£10 for dodgy call victims, as Npower fined £60,000
Consumers who received recorded phone messages from Npower could get compensation after the regulator found the energy giant guilty of breaching rules.
Ofcom has fined the firm £60,000 for the calls, made to a mixture of Npower and non-Npower customers.
Victims will receive a £10 Love2shop voucher, for high street stores including Argos, Boots and Debenhams. Npower says roughly 3,600 people will get a voucher.

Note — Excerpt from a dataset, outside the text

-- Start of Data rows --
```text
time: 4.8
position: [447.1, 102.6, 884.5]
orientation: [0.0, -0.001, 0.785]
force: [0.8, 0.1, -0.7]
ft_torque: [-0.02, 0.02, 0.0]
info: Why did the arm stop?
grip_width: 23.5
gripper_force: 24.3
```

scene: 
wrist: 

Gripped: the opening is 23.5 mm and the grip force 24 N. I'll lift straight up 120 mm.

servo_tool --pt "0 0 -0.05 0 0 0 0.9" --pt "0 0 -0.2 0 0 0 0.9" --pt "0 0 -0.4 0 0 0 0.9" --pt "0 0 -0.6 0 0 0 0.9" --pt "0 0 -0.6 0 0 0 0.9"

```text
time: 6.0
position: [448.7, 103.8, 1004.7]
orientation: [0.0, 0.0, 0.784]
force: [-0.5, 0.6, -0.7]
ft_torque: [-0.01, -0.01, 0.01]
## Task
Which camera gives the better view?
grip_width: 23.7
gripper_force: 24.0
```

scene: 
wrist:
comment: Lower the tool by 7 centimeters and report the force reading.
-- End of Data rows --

The problem occurs when an automatic dialler system generates more calls than call centre staff can handle, so there is no-one from the company to take it. Instead, the company plays a recorded message.
What did Npower do wrong?
Ofcom found Npower broke the rules on eight days between 1 February 2011 and 21 March 2011.
Some calls would have played a generic recorded message. Only 3% of outbound calls in one day are allowed to be recorded messages.
Ofcom found Npower made 1,750 of these over its limit.
Npower also made 1,900 calls where the receiver heard a marketing message, which is completely against the regulations.
Compensation details
Npower is identifying who it made these calls to and will call or write to customers to offer them the voucher, depending on what details it has on file.
It will offer vouchers to all households who got a marketing message during the problem period.
For those who got a generic message, it will only offer a voucher to the 1,750 who got a call once Npower exceeded its 3% daily limit.
An Npower spokesman says: "We're sorry we made a number of calls in breach of our obligations. It is our responsibility to ensure we operate in accordance with Ofcom's rules."